SOURCE DATA
»»
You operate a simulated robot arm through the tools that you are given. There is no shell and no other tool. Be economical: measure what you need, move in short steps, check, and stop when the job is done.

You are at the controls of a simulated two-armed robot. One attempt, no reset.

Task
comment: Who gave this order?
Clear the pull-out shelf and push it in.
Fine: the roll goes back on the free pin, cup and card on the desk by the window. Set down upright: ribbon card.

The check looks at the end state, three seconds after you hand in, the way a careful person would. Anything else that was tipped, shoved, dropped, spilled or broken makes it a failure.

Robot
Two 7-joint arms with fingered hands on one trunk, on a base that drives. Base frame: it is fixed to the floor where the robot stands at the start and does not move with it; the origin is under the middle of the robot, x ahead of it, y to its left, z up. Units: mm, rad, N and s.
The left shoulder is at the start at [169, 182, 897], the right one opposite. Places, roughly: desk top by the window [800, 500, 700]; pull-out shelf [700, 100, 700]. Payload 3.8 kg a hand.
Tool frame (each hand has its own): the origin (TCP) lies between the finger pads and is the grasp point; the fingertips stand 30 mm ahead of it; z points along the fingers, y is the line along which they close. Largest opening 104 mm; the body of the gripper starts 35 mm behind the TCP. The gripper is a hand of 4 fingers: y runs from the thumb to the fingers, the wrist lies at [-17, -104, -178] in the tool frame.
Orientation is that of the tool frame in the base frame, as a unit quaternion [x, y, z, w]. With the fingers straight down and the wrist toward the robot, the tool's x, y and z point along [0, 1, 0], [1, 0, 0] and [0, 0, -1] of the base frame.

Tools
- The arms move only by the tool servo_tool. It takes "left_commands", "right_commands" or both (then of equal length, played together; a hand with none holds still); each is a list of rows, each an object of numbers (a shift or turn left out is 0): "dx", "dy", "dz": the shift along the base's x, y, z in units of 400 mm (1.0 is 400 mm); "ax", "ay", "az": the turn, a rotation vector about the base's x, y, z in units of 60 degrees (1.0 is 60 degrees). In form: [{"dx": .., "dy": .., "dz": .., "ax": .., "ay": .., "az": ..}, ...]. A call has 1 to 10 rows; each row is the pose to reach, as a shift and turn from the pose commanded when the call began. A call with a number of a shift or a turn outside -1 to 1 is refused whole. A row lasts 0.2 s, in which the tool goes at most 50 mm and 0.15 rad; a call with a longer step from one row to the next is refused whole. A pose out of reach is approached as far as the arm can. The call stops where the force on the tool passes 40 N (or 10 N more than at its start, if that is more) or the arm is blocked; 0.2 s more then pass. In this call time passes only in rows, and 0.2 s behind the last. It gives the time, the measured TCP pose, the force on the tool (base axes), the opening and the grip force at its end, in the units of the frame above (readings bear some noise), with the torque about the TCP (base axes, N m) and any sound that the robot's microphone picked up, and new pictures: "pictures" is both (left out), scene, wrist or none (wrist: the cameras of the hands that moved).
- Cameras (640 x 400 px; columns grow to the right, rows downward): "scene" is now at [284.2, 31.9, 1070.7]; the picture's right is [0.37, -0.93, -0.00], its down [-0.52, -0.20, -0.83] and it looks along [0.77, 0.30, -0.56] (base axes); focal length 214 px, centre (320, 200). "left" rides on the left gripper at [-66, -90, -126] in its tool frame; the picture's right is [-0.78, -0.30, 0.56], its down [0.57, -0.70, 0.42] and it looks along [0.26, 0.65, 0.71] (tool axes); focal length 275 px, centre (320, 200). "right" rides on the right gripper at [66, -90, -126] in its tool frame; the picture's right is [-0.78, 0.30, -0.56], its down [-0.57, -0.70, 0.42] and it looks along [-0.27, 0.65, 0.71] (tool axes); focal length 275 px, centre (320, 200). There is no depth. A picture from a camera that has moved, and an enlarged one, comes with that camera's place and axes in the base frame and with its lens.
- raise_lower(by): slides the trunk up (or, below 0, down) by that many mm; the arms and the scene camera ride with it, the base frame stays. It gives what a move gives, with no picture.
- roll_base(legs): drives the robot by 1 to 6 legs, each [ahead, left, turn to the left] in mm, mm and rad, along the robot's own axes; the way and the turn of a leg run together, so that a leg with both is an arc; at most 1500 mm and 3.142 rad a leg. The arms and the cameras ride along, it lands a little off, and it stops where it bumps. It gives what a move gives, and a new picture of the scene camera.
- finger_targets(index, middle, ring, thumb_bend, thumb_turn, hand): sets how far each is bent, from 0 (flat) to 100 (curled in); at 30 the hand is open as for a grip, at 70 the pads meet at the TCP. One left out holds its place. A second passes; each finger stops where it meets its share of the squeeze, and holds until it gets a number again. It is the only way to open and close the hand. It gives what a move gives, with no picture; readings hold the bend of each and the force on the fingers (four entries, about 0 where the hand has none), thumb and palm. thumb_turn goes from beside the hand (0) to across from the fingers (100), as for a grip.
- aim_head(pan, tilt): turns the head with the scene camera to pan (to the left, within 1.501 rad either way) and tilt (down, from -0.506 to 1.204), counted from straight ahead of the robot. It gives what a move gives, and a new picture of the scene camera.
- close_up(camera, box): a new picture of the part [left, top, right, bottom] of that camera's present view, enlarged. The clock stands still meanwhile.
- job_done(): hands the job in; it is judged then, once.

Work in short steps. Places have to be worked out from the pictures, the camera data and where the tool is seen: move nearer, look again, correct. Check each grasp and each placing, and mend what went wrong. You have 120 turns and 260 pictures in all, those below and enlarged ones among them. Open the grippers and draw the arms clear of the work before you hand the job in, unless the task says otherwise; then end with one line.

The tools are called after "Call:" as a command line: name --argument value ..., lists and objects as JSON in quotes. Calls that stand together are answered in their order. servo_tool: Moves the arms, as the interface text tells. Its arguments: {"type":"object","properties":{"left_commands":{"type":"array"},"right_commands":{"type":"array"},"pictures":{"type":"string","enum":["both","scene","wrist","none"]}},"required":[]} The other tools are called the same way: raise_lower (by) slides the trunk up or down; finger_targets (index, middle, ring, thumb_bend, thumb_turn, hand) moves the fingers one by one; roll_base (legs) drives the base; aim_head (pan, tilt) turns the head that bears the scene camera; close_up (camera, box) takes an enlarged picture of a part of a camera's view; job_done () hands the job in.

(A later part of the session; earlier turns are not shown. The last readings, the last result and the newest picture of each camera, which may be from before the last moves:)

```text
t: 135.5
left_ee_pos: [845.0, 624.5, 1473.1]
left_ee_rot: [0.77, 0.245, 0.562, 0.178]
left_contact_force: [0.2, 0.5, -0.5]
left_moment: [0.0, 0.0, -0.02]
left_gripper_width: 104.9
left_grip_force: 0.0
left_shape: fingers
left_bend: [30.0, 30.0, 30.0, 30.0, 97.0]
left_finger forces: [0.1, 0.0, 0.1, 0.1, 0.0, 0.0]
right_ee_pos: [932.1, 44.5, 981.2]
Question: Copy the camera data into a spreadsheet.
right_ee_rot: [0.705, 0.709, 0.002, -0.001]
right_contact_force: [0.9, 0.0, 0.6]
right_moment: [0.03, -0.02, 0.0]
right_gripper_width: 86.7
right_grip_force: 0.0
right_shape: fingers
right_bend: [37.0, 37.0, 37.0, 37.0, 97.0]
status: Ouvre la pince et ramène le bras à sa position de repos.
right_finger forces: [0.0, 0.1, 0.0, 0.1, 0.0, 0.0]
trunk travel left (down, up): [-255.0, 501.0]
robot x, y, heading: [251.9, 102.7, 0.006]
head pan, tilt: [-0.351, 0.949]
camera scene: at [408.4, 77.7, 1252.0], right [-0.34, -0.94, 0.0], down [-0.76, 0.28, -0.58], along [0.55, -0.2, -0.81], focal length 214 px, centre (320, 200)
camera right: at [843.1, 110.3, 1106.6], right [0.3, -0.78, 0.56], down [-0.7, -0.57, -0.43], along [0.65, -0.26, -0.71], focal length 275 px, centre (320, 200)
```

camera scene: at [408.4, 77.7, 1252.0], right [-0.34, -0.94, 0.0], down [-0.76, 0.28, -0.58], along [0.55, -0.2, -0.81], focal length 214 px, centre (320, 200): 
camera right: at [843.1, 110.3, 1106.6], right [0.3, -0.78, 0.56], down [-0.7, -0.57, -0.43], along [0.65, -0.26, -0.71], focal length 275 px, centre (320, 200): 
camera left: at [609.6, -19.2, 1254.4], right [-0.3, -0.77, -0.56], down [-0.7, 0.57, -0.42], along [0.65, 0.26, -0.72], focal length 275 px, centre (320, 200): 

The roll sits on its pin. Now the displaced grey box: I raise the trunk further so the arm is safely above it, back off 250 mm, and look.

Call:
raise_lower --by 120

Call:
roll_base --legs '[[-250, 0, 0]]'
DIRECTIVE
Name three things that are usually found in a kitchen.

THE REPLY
««
DIRECTIVE
Everything from the line with "Fine: the roll" through the line with "Tool frame (each", both ends included, should be repeated exactly; nothing else should appear. Put them in a Markdown table headed No. and Line, one numbered row for each line that is not blank.

THE REPLY
| No. | Line |
|---|---|
| 1 | Fine: the roll goes back on the free pin, cup and card on the desk by the window. Set down upright: ribbon card. |
| 2 | The check looks at the end state, three seconds after you hand in, the way a careful person would. Anything else that was tipped, shoved, dropped, spilled or broken makes it a failure. |
| 3 | Robot |
| 4 | Two 7-joint arms with fingered hands on one trunk, on a base that drives. Base frame: it is fixed to the floor where the robot stands at the start and does not move with it; the origin is under the middle of the robot, x ahead of it, y to its left, z up. Units: mm, rad, N and s. |
| 5 | The left shoulder is at the start at [169, 182, 897], the right one opposite. Places, roughly: desk top by the window [800, 500, 700]; pull-out shelf [700, 100, 700]. Payload 3.8 kg a hand. |
| 6 | Tool frame (each hand has its own): the origin (TCP) lies between the finger pads and is the grasp point; the fingertips stand 30 mm ahead of it; z points along the fingers, y is the line along which they close. Largest opening 104 mm; the body of the gripper starts 35 mm behind the TCP. The gripper is a hand of 4 fingers: y runs from the thumb to the fingers, the wrist lies at [-17, -104, -178] in the tool frame. |